O livro é, por exemplo, um deserto de revelações sobre o lendário relacionamento de ACM com Roberto Marinho, dono das Organizações Globo. Numa das poucas vezes em que foi mencionado, o nome de Marinho surgiu associado ao do ex-presidente Fernando Collor.
Perguntou-se a ACM se, valendo-se do poderio da TV Globo, Marinho não teria auxiliado na construção da vitoriosa candidatura presidencial de Collor. O início da resposta foi promissor: ``(...) A TV Globo, divulgando a campanha dos marajás, projetou o Collor", concedeu ACM.
Mas o complemento devolveu o livro a sua condição de prólogo de uma obra futura: ``(...) Mas conheço detalhes que me autorizam a dizer que havia restrições anteriores (de Marinho em relação a Collor). Agora, nem tudo posso dizer ainda neste livro. É cedo".
Há trechos do livro em que ACM não economiza palavras. Sobretudo nas passagens em que sentiu abertura para lapidar a sua imagem. Salta do texto, por exemplo, seu esforço para vincular-se a Juscelino Kubitschek, talvez o presidente com melhor imagem entre os brasileiros.
ACM chama JK de ``meu querido amigo". Traz na ponta da língua o número do telefone de cabeceira (45-6995) à época em que presidia o país. Lê cartas que recebeu de JK desde o exílio. Avalia que foi melhor do que qualquer presidente de farda.
Qual a sua participação na trama que levou os militares ao poder em 1964? ``Eu não fui conspirador", responde ACM no livro. ``O que fiz mais foram discursos na Câmara."

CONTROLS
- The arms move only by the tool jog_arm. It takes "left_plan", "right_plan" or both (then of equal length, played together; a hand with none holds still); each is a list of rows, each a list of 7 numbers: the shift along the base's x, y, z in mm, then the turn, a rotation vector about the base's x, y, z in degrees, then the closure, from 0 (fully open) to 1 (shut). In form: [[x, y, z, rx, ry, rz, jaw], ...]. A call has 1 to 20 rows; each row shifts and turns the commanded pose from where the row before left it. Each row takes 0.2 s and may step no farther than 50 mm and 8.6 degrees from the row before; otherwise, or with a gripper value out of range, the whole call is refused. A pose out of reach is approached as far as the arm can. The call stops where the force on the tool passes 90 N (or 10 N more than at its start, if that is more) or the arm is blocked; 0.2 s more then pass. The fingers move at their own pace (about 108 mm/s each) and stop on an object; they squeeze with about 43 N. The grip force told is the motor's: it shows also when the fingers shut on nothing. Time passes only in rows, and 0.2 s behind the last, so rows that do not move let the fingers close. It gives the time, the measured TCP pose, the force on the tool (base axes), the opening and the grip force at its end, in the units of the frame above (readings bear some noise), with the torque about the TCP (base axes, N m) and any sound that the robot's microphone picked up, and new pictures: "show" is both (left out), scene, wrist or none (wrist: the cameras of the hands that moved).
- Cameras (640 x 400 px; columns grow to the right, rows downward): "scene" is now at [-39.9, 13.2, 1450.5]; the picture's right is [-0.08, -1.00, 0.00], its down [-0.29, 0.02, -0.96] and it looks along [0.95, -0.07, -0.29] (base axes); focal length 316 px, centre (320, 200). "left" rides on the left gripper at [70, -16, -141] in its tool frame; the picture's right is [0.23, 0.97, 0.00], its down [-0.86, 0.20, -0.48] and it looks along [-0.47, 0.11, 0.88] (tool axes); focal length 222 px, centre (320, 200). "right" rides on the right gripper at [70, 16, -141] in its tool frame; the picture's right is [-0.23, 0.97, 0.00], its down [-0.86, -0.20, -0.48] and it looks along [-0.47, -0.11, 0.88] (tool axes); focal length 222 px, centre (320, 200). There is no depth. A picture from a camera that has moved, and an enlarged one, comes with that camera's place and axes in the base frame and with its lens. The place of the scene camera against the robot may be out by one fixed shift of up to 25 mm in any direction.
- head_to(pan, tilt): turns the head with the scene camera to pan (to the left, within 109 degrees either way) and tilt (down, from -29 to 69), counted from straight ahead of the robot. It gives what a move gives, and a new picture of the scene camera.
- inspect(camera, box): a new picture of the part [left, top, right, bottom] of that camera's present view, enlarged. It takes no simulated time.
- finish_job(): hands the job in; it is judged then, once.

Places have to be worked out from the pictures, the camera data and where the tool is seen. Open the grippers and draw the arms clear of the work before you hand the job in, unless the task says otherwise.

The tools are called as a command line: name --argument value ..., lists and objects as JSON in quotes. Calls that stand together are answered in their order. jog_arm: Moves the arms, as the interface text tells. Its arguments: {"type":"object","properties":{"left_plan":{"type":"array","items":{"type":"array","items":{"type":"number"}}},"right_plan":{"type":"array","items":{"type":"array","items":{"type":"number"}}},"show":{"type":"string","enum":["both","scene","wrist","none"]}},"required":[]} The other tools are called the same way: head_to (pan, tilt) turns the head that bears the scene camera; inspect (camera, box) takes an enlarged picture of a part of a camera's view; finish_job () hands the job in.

O entrevistado reagiu com uma pergunta à constatação de que foi governista durante 95% de sua carreira política: ``Ora, o que há de errado nisto? (...) O objetivo do político é ganhar".
É empreguista? ``Não. Não é do meu estilo empregar e não é do meu estilo pedir." Acha que é certo entregar concessão de rádio a político em troca de voto? ``E quem disse que isso aconteceu?" Ficou rico? ``Eu não sou um homem rico. Sou um homem, diria hoje, independente. De classe média alta, bem bafejada."
Há um momento da entrevista em que ACM fala da biografia de Juracy Magalhães, um político baiano que teve grande influência no início de sua carreira. ``Ninguém vai ler esse livro. Não é um título inspirado", diz. O livro se chama ``Minhas Memórias Provisórias".
Em ``Política é Paixão", o problema não está propriamente no título, mais inspirado do que o da biografia de Juracy. A sensação de provisoriedade contamina todo o texto do livro.
Os leitores mais perseverantes, aqueles que conseguirem chegar à última página, número 274, ficarão com a sensação de que deveriam ter economizado o dinheiro para a aquisição futura do verdadeiro livro de ACM, anunciado por ele próprio.